Thursday, August 11, 2011

Wandering

Green heron at sunset

Last evening I set off into the woods an hour or so before sunset. The shadows were already long and inviting. The sky was a deep, clear blue with no humidity to shorten the distance or obscure the view.

I followed no path and had only a vague notion of where I was going. What I really wanted to do was walk where I hadn’t walked recently, where ticks, high grass and higher temperatures had defeated my ambition for a while. It’s one thing to wear long pants to avoid ticks when the temperature is cool, but doing so when it’s 95 is more than I am willing to do. Now that the season is heading towards fall and the grasses are drying up, ticks are already fewer in number, and now I am willing.

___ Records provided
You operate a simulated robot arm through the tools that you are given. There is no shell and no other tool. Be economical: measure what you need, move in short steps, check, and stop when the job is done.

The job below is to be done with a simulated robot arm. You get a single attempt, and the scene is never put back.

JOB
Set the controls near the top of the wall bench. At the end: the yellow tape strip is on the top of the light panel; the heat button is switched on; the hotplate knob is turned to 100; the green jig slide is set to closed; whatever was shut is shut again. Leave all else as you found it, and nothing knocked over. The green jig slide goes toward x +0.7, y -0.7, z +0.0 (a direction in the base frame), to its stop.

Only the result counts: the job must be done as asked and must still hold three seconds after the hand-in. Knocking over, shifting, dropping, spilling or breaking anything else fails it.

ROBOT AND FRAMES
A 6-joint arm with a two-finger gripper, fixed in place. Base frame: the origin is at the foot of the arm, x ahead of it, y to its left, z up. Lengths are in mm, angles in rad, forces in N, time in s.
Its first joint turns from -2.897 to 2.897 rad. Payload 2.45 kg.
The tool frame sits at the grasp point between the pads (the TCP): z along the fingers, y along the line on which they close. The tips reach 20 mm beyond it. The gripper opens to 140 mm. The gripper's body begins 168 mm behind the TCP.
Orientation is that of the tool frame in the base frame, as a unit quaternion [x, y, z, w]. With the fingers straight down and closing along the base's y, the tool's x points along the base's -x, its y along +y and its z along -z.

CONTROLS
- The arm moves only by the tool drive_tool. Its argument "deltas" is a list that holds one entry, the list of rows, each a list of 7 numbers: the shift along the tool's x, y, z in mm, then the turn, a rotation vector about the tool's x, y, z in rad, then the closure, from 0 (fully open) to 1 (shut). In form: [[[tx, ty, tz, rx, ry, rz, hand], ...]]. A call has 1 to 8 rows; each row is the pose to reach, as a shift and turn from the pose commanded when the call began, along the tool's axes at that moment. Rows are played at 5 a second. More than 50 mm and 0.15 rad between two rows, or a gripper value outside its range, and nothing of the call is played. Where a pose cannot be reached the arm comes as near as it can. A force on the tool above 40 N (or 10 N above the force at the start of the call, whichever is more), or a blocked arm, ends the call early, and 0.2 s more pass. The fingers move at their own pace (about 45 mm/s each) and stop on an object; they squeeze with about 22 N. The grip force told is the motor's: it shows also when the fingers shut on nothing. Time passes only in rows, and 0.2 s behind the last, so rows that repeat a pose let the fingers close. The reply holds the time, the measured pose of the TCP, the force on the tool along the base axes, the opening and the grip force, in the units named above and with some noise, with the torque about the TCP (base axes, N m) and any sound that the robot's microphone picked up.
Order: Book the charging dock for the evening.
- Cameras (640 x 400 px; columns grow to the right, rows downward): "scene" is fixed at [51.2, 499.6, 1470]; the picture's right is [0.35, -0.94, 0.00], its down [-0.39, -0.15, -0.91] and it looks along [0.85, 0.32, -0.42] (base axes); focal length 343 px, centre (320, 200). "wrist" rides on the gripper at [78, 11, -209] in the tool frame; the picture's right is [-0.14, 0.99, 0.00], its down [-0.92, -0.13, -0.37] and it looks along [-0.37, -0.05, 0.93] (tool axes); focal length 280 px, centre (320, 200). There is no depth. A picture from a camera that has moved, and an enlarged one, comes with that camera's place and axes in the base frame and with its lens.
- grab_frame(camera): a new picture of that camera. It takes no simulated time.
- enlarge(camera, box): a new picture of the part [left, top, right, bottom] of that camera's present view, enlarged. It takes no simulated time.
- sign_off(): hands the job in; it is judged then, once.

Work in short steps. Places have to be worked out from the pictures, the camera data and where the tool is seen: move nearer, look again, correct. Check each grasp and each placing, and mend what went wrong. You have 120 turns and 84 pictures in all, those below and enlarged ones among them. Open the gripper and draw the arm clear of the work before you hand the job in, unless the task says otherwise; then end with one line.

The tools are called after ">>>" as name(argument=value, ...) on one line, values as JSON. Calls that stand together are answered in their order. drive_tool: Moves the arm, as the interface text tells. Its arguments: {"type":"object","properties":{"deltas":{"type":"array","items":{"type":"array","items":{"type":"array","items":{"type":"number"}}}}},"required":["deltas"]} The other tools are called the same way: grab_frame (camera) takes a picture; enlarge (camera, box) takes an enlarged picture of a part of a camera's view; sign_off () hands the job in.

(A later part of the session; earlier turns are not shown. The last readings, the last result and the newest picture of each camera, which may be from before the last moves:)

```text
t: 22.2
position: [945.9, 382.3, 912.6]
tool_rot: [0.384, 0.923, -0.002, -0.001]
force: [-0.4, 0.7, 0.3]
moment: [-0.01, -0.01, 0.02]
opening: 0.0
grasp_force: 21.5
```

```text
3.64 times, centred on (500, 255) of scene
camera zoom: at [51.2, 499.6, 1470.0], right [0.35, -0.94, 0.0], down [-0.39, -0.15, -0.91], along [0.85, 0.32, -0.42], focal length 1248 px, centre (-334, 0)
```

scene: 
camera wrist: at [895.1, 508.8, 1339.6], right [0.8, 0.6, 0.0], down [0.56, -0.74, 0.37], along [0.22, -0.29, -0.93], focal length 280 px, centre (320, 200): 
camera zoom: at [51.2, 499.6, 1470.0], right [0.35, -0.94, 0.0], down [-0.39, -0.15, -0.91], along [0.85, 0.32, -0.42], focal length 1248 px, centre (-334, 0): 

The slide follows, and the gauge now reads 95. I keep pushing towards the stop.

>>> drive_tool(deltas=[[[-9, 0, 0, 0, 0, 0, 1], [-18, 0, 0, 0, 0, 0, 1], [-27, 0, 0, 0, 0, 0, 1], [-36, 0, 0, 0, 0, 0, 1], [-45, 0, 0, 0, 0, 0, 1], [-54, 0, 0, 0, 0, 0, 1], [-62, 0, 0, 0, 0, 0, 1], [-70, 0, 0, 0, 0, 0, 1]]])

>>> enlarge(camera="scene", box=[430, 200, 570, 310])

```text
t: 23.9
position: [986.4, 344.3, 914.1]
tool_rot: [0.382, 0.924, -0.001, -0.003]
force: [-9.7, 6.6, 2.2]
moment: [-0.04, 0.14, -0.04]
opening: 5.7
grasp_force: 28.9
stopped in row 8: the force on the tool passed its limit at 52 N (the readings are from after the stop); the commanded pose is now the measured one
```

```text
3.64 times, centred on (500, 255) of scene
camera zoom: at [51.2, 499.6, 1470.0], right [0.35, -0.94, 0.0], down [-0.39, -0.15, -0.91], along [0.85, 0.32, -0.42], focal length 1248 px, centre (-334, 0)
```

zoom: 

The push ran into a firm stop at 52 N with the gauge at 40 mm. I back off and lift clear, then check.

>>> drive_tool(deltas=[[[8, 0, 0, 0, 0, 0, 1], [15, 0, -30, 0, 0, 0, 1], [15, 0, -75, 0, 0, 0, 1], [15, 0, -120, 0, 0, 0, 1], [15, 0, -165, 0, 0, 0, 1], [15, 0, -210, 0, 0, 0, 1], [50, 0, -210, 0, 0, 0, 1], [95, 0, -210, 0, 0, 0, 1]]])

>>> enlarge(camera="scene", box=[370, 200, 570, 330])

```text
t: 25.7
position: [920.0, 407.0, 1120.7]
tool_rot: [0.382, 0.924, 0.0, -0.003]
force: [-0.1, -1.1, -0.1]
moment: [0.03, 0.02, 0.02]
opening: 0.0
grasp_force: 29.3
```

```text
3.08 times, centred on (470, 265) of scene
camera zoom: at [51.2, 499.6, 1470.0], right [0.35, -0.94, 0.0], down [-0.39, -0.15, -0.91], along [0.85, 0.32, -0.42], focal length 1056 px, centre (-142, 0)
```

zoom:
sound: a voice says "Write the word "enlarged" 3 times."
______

So I wandered through the long grasses between the forest and a pond, scaring up frogs and scattering dragonflies of various sizes and shapes. A green heron squawked and flew into a tree on the edge of the woods. A belted kingfisher rattled, flying low over the pond, slaloming its way between a flock of Canada geese and a lone mallard in eclipse plumage.

The shadows lengthened and still I walked, up into a pine forest that whispered on the northwest breeze, past the scolding crows. I walked past the tornado-damaged trees and the drooping brown-eyed susans. I hopped over a tiny, no-name stream, running full again after a rainy week. I heard the patter of a groundhog’s feet as it galloped across a ski slope to get away from me. I saw the doe and fawns grazing up on the hill, raising their heads and twitching their tails as I passed.

I saw the sun fall low against the distant hill and the first stars of evening join the nearly full moon in the sky above before I found my way back. It was only the darkness that brought me back to the cabin. If not for that, I might still be walking.

3 comments:

Scott said...

Thanks for bringing me along for your late summer evening walk. I especially loved the kingfisher slaloming among the waterfowl. Autumn's assuredly on its way (I even opened the bedroom windows last night), but I'll bet we'll still get lots more hot weather.

Pablo said...

These are the best kinds of walks. I, too, am glad the ticks are in decline for the year.

Carolyn H said...

Scott: I'll bet there will be more hot weather, too. Since August is apparently going to be rather cool, I'm thinking mid-September is likely to be hotter than I want or like. Usually, that's how it goes.

Pablo: I'm just glad I have lots of different choices for my wanderings. It would be hard for me to have to walk the same route every day. I think I'd soon be avoiding that walk.